Un viaje a los molletes

Imagina por un momento que tienes la capacidad de desplazarte en el tiempo. Si así lo deseas, puedes prescindir de la trillada máquina que sale en todas las novelas y películas para usar sólo la imaginación. Recuerda que imaginar es dar imagen a lo que no está al alcance de los sentidos e imagina que tú mismo no posees imagen –es decir, que eres invisible– para meterte donde quiera que viajes en el espacio y el tiempo, que podrás manipular a voluntad a la velocidad del pensamiento. Tu misión es dar con el origen ancestral de los molletes mexicanos.

 

 


En un parpadeo te encuentras en España. El año es 1611 y paseas tu ser inmaterial entre el bullicio generado por pinches y ayudantes de las cocinas de la Corte Real de Felipe III, en Madrid. El rey de blonda y triangular barba está por llegar al banquete y a tu lado un personaje rechoncho corre de un lado a otro dando indicaciones con desesperación. Es Francisco Martínez Montiño, cocinero mayor del Rey, quien en este momento se asoma a los hornos e interpela a un panadero; le exige un mollete de leche de los que hornea, para probarlo. Soplando antes, Don Francisco le hinca el diente a aquello y después de entornar ligeramente los ojos, lo lanza al piso enfurecido, echándole en cara al panadero su impericia: «¡Cualquier moçuelo de quadra fazer molletes sabe, pedaço de zascandil, pero no tú! ¡Largaos ahora mesmo de mi cozina!». En el suelo yace en pedazos un panecillo redondo que despide aromas de mantequilla y huevo. Ciertamente, se le ve algo apelmazado. Martínez Montiño amenaza a los demás panaderos: «Si no tenéis a tiempo molletes para el Rey, impíos, considerad la horca!». Sales de la cocina Real levantando los hombros y moviendo negativamente la cabeza, acordándote de Gordon Ramsey.

 

Te basta abrir y cerrar los ojos para cambiar de continente hasta las calles de la capital de la Nueva España. Atraviesas como fantasma los gruesos muros de un alargado edificio y te descubres en medio del patio arcado del antiguo convento de San Lorenzo. Es el año de 1686 y a tu alrededor una nube de monjas jerónimas se apresuran a concluir con sus labores. Está cayendo la tarde y presientes las vísperas, pues de las celdas brota ya el murmullo del Ángelus. Pero en una de ellas alguien parece aprovechar el silencio, y hacia allá te diriges. La celda de Juana Inés, que ves con sólo asomar la cabeza a través de la pared, es tan grande que cabría su familia entera. En una esquina un poyo de mampostería roja, situado  bajo el tiro de la chimenea, sirve de fogón a una mujer negra que se afana también en un pequeño horno de bóveda ladrillada.
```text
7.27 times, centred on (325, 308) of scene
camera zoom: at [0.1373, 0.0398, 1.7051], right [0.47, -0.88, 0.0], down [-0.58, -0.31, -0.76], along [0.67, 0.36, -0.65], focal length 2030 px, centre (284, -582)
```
Juana Inés mira hacia el cielo a través de los barrotes de su ventana, poniendo atención al atardecer. Mientras observa va rotando cuidadosamente con sus manos los discos de su buscador de estrellas, el astrolabio que le prestara su amigo Sigüenza, para hacerlo coincidir con la noche. De cuando en cuando apunta algo en unas fojas sueltas, y al acercarte descubres sobre su atril un libro abierto: las Tabulae Rudolphine de Johannes Kepler. «Niña Juana» escuchas decir a la negra que saca ya del horno una charola de panes enmoldados «¿Deseáis también frijoles con vuestros molletes?» Sor Juana, viéndose interrumpida en sus cálculos, voltea hacia su esclava con mirada severa, aunque no falta de cariño, y le reprocha: «Pero Lara, por Dios… ¿Habráse visto en algún lugar de lo por Él creado que algún insensato comiere sus molletes con frijoles?»

 

Algo raro debe estar sucediendo aquí, pues ¿de qué clase de molletes están hablando estas celebridades? ¿por qué el extrañamiento de la Décima musa? ¿qué clase de panes abollados neutros y a veces dulces son esos que el cocinero mayor del Rey hizo volar por los aires? Habrá que parpadear de nuevo, piensas de inmediato.

 

«¡Limpia, fija y da esplendor!» exclama el orador alzando su índice al dirigirse a los académicos de cuidadas pelucas que le escuchan sentados en una mesa oval. Estás de vuelta en Madrid, aunque ahora es  1714 y la Real Academia Española tiene apenas un año de haber sido fundada. El hombre defiende vehementemente la necesidad de apegarse al Tesoro de la lengua castellana o española de Sebastián de Covarrubias y exige no desestimar una sola de sus palabras en el nuevo diccionario que construyen. «¡No es nimiedad ninguna pediros que defendáis las raíces que dieron origen a esta reunión de ilustres!» les increpa «Verbigracia, veamos la humilde pero bella palabra mollete, de latina raíz panis mollior y significado suave, a la que vuestras mercedes pretendéis despojar de tan esencial carácter en vuestra perversa nueva definición… ¡Tal acto paréceme inadmisible!”. Al otro lado de la mesa un hombre de bigotillo encorvado y con quevedos montados en la nariz le replica, no sin cierta exasperación «Pero doctor ¡El mundo sabe que un mollete es un pan suave, por Atenea! ¿Por qué insistís en lo que por obvio, debe callarse? Caballeros, ínstoles a dejar los juegos y establecer que un mollete es un bodigo de pan redondo y pequeño, por lo regular blanco y de regalo, y baste lo aquí dicho para zanjar esta bizantino litigio, que lo que aquí se discute son palabras, no el filioque!». Los allí reunidos aplauden y asienten con la cabeza. Vencido, el defensor de la suavidad del mollete aprieta los dientes y, encolerizado, abandona ruidosamente la sesión mientras grita, dedo en alto: «Limpios y espléndidos sois, vive Dios, pero que a vuestra fijeza se la cargue el Diablo».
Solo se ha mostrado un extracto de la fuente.